--- Start of Excerpt to read ---

最高裁判所HP 知的財産裁判例集より
「北朝鮮の極秘文書」損害賠償請求事件
東京地裁平成24.1.31平成20(ワ)20337損害賠償請求事件PDF
東京地方裁判所民事第47部
裁判長裁判官 阿部正幸
裁判官 山門 優
裁判官 志賀 勝
*裁判所サイト公表 2012.2.15
*キーワード:編集著作物性、複製権、翻案権、譲渡権、消滅時効、名誉毀損
--------------------
■事案
朝鮮史資料集の無断掲載書籍の著作権侵害性や名誉毀損の成否が争点となった事案
原告:作家
被告:出版社、出版社代表取締役ら
--------------------
■結論
本訴一部認容、反訴一部認容
--------------------
■争点
条文 著作権法12条1項、27条、26条の2、113条1項2号、民法724条
1 原告書籍収録文書は、編集著作物か
2 韓国書籍解説は、原告書籍解説に係る原告の著作権(翻案権)を侵害するか
3 被告らは、韓国高麗書林と共謀して韓国書籍を製作したか
4 被告らは、韓国書籍が原告書籍に係る原告の著作権及び著作者人格権を侵害するものであることの「情を知って」韓国書籍を販売したものか
5 被告らは、韓国書籍を販売することにより原告書籍に係る原告の著作権(譲渡権)を侵害したか
6 消滅時効の成否
7 原告の損害
8 被告らの不当利得の有無
9 本件新聞記事及び本件ビラ等は、被告両名の名誉ないし信用を毀損するものか(反訴)

--- End of Excerpt to read ---

## Goal
Resume the excerpt to read where it left off.

--- Start of Provided data ---

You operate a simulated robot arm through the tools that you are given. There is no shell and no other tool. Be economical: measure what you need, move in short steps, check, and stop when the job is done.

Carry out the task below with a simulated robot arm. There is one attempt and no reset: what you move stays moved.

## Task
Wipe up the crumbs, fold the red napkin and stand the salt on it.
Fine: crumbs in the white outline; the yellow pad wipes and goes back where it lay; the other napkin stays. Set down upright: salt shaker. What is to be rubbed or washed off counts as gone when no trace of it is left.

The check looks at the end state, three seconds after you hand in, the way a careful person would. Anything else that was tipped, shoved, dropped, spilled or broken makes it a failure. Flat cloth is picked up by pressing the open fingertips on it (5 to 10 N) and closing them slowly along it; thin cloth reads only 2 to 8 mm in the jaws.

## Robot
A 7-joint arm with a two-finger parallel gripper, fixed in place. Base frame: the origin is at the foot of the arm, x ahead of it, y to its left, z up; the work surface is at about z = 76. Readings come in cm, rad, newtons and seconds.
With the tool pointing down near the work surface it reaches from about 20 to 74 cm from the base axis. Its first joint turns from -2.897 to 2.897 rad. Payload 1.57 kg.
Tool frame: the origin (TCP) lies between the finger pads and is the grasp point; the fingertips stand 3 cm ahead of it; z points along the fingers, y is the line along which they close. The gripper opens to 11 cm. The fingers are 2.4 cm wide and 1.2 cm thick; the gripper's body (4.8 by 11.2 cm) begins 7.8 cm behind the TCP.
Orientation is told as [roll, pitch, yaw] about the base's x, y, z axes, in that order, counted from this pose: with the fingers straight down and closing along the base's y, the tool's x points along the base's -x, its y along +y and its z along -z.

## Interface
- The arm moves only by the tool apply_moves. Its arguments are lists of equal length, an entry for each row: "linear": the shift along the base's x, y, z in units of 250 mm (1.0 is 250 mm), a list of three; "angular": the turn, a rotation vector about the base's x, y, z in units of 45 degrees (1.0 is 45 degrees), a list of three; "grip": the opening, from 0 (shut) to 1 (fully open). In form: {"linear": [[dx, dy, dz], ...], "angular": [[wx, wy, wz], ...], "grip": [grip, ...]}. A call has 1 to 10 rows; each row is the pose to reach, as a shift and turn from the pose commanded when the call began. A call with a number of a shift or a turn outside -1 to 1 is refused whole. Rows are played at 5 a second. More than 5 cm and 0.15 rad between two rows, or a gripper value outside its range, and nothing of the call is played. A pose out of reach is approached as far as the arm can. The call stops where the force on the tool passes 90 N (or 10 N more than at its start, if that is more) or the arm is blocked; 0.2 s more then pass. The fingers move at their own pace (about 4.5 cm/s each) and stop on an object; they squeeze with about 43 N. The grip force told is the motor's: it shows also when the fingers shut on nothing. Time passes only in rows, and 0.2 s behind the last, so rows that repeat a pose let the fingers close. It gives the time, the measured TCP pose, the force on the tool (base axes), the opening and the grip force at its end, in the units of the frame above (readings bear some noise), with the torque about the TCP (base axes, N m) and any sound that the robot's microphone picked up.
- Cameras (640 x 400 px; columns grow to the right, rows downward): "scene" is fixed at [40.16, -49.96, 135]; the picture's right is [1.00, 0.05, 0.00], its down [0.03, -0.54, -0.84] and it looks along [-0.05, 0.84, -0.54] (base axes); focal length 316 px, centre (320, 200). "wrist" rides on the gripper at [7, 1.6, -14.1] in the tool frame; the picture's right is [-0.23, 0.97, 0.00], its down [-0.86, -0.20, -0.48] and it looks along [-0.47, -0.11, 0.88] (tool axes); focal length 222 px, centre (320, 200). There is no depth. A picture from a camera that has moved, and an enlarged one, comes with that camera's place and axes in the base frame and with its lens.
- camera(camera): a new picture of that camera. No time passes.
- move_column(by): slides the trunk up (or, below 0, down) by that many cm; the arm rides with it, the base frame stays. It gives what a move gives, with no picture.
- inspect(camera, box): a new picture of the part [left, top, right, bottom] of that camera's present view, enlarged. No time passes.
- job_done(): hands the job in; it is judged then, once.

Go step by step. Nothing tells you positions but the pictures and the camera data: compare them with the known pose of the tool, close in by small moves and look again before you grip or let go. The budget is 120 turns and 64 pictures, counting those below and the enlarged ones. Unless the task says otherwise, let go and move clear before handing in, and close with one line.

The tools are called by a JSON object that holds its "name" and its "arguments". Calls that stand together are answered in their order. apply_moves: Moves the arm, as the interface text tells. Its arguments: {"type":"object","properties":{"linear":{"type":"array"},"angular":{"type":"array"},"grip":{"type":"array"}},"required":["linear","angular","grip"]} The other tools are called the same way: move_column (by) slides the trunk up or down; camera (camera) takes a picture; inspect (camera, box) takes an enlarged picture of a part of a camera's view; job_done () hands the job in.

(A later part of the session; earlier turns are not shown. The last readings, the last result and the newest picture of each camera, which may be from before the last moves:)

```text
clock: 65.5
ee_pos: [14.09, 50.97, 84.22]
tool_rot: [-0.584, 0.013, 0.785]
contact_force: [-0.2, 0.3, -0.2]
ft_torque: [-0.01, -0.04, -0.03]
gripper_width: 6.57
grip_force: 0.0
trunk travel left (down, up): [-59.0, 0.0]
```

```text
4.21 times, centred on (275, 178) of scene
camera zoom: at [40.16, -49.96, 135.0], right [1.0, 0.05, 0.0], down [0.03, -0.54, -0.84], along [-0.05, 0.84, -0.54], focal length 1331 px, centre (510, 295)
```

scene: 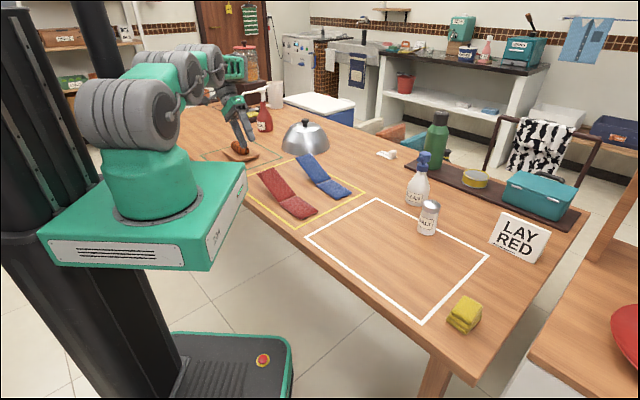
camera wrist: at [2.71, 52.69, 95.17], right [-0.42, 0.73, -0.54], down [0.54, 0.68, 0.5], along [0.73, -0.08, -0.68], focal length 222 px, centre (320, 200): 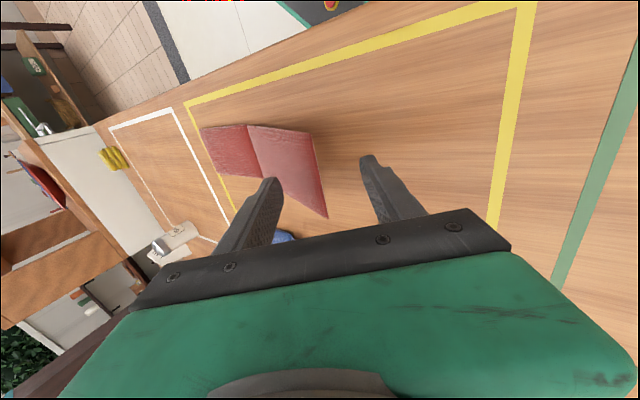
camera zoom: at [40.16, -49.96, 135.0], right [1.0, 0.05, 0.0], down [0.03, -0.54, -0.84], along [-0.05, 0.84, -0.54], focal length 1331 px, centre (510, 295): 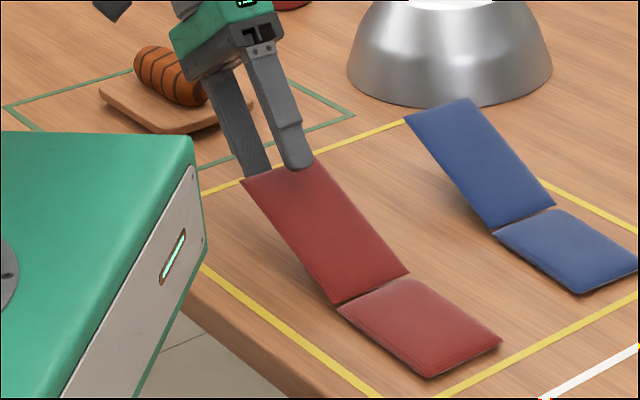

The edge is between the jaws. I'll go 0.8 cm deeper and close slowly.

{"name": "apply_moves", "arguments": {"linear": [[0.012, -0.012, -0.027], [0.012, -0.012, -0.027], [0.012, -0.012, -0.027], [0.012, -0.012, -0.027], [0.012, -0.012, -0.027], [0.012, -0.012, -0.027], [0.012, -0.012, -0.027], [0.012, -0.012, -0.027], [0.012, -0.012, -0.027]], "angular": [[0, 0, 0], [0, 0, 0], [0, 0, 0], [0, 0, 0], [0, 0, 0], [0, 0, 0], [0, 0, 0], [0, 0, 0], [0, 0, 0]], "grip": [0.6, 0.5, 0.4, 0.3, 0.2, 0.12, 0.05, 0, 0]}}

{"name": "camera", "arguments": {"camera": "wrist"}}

--- End of Provided data ---
--- Start of Provided data ---

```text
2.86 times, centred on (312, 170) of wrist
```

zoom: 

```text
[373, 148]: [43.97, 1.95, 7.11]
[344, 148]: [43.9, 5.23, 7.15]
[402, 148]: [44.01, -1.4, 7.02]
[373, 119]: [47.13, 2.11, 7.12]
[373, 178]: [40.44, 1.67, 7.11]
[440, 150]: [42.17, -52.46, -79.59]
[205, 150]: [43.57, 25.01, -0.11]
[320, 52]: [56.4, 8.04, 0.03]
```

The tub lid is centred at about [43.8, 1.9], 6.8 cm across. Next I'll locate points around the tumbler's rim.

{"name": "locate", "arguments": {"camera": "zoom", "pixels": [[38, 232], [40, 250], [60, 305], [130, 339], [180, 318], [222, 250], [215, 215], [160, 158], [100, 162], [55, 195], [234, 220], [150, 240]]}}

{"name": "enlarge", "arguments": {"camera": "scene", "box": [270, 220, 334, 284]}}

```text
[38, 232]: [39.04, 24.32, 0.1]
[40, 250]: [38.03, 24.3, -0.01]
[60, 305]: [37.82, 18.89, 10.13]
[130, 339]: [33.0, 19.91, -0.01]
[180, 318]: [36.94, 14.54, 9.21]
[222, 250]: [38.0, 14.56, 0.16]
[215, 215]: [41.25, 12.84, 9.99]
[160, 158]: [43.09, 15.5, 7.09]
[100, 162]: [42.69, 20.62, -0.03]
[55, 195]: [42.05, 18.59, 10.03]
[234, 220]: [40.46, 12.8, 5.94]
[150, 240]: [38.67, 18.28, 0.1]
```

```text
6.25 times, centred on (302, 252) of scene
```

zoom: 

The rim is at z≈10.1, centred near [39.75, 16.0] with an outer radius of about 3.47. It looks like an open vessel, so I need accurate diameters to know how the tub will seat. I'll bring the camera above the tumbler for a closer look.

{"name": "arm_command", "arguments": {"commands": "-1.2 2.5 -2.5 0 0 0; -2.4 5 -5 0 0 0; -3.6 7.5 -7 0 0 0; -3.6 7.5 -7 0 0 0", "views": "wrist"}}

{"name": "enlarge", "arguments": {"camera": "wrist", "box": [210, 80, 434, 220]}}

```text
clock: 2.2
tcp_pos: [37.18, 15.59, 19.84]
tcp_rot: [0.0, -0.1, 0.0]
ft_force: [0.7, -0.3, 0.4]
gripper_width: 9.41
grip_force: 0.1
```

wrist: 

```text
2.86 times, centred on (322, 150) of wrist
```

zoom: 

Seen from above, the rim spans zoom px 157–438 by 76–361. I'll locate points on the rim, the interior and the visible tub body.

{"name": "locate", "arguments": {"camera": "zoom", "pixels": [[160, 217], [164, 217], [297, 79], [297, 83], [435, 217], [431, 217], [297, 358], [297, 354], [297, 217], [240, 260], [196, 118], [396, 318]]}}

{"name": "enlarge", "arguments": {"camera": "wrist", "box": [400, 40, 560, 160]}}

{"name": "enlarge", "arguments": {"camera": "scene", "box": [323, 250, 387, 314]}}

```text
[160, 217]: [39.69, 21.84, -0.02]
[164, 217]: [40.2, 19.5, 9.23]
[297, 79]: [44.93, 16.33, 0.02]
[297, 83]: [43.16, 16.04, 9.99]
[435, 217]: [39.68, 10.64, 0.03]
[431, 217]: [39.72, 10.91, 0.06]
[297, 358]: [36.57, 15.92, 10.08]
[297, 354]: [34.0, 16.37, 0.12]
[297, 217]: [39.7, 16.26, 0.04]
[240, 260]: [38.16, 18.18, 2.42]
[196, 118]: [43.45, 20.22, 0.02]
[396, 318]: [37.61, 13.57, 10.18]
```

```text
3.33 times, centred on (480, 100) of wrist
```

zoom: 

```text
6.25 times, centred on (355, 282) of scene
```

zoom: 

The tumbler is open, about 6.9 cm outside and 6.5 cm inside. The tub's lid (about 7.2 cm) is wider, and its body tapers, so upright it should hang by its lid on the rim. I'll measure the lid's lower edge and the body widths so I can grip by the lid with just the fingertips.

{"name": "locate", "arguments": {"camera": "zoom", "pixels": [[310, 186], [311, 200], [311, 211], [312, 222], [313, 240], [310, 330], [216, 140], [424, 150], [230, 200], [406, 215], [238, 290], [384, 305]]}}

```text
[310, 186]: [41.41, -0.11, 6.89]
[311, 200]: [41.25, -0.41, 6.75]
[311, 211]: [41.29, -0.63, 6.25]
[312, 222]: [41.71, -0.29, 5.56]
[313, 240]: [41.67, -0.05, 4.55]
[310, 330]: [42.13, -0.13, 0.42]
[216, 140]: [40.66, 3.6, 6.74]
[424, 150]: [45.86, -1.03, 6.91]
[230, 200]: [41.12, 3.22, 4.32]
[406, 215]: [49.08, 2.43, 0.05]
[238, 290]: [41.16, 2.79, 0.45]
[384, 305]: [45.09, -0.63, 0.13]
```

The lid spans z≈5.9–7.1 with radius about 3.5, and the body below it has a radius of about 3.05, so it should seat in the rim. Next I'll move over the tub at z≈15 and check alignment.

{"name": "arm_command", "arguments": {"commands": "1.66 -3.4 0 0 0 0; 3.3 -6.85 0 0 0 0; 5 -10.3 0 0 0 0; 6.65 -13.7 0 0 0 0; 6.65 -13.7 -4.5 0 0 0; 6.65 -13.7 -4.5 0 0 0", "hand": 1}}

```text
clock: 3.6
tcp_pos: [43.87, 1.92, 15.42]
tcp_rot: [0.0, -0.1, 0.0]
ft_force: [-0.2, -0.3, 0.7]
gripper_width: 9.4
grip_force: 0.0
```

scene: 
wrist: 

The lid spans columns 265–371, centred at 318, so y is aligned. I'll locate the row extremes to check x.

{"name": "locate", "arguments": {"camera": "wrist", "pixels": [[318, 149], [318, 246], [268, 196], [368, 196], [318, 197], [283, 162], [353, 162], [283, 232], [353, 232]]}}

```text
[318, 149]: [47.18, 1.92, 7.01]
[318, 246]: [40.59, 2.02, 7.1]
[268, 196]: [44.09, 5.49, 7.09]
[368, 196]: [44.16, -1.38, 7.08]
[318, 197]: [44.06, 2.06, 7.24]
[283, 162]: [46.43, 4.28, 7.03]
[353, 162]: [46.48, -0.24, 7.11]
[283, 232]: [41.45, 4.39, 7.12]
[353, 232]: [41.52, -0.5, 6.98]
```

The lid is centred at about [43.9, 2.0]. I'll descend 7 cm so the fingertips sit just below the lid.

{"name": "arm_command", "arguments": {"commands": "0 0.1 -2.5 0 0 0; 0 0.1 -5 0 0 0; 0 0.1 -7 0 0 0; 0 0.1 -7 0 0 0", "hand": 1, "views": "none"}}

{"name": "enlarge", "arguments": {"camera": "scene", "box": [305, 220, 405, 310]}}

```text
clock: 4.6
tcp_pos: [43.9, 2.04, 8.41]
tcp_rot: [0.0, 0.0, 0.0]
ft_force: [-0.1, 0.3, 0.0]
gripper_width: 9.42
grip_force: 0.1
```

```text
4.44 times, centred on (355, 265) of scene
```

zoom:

--- End of Provided data ---

## Written answer
10 本件新聞記事及び本件ビラ等に掲載された事実は真実か等(反訴)
11 被告両名の損害について(反訴)
12 謝罪広告の要否(反訴)
--------------------
■事案の概要
『本訴事件は,後記原告書籍について著作権を有すると主張する原告が,後記韓国書籍は原告に無断で原告書籍の一部を掲載したものであり,同書籍を製作し販売した被告高麗書林は,原告書籍に係る原告の著作権(複製権,翻案権,譲渡権)及び著作者人格権(氏名表示権,同一性保持権)を侵害したなどと主張して,被告高麗書林,上記韓国書籍が出版された当時の同社の代表取締役であった被告B,及び被告Bの子で上記出版の当時から現在まで同社の代表取締役である被告Cに対し,不法行為に基づく損害賠償等として,3687万2000円(著作権侵害の損害として3187万2000円,著作者人格権侵害の損害として500万円)及びこれに対する不法行為の日(上記韓国書籍が出版された日)である平成10年6月21日から支払済みまで民法所定の年5分の割合による遅延損害金を連帯して支払うよう求める事案である。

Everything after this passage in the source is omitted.